Pakistan su akışını engelleyen veya büyük miktarda suyun kontrolünü sağlayan bu baraj projeleri nedeniyle son olarak 2019'da Dünya Bankasına şikâyette bulunmuştur. Anlaşmanın garantörü Dünya Bankasının iki ülke yetkilileriyle Mayıs 2020'de Washington'da yaptığı toplantılar, karar alınamadan sona ermiştir. Hindistan bu baraj projelerinin anlaşmayla uyumlu olduğunu savunurken Pakistan ise barajların su sıkıntısı ve su baskını riskleri yaratacağını ileri sürmektedir. Hindistan tarafı 2024’te yıl anlaşmanın resmen gözden geçirilmesini ve değiştirilmesini talep etmiş ancak Pakistan anlaşmanın bu şekliyle tamamen uygulanmasına bağlı olduğunu bildirmiştir. Bu gelişmeler iki ülke arasında uzun zamandır sorunsuz bir şekilde yürüyen su işbirliğini son dönemde ciddi bir şekilde tehdit etmeye başlamıştır.

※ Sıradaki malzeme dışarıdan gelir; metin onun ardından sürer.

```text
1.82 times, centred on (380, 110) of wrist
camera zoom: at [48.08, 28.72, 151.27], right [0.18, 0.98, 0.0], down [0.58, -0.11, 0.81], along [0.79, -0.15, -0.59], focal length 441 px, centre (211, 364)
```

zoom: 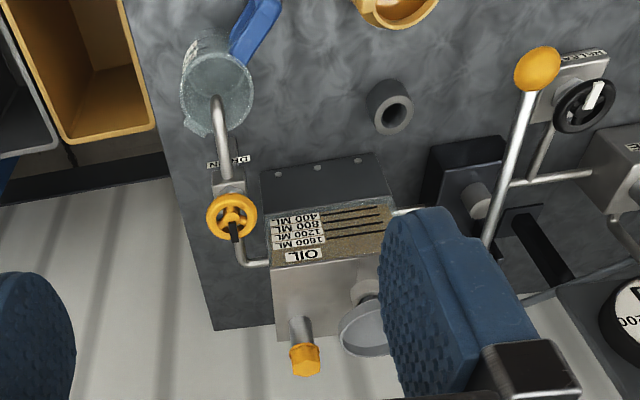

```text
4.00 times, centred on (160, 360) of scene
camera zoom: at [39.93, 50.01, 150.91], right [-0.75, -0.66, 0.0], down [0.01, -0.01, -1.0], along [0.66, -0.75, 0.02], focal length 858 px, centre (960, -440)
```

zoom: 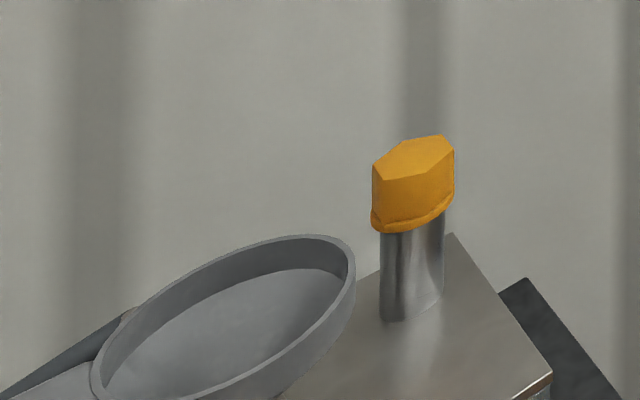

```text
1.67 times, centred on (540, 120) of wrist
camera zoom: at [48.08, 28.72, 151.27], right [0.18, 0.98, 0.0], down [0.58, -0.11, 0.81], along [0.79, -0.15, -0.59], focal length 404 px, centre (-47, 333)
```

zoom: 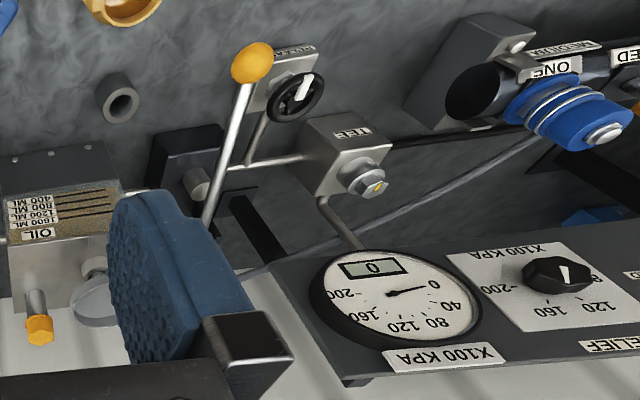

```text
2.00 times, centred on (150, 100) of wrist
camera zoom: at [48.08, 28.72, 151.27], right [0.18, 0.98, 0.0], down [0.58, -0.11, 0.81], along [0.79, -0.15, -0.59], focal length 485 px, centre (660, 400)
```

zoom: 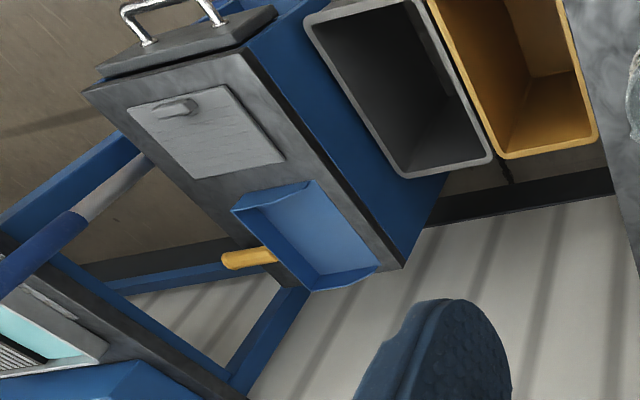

İndüs Havzası Sularının artan stratejik önemi
İndus Havzasında, 1960 yılında imzalanan ve çeşitli itirazlar olsa da ülkeler arasında ilişkilerin kesilmesini önleyen bir Antlaşma olup bölgede bir havza komisyonu mevcuttur. Havzada su paylaşımı konusundaki anlaşmazlıkların artması veya daha çok sorun yaratması Hindistan ve Pakistan arasındaki tarihsel Keşmir gerilimden beslenmektedir. Keşmir, bağımsızlık sonrası Hindistan ve Pakistan arasında süregelen tarihsel bir çatışma alanıdır. Her iki ülke de bölgenin tamamı üzerinde egemenlik iddiasında bulunmaktadır.İndus nehrinin kolları Hindistan topraklarından, özellikle de Hindistan kontrolündeki Keşmir bölgesinden doğmaktadır. Hindistan bu bölgedeki kollar üzerinde suyu kontrol etmeye yönelik bir hidropolitika uygulayarak birçok baraj ve HES projesi geliştirmiştir. Bu durum Hindistan’ın suyu kontrolünün yanısıra Keşmir’deki hakimiyetini de artırmaktadır. Tarım, Pakistan’ın gayrisafi yurt içi hasılasının %24’ünü oluşturmakta ve Pakistan’daki iş gücünün %37’si tarım sektöründe istihdam edilmektedir. Bu nedenle Hindistan’ın suyu kontrol etmek için inşa ettiği barajlar kendisine çok büyük bir stratejik avantaj sağlayacaktır. Pakistan’a giden suların çok büyük bölümünün Hindistan’ın kontrol ettiği Keşmir bölgesinden kaynaklanıyor ve geçiyor olması Keşmir anlaşmazlığının çözümünde su işbirliğini bir tercih değil zorunluluk galine getirmektedir.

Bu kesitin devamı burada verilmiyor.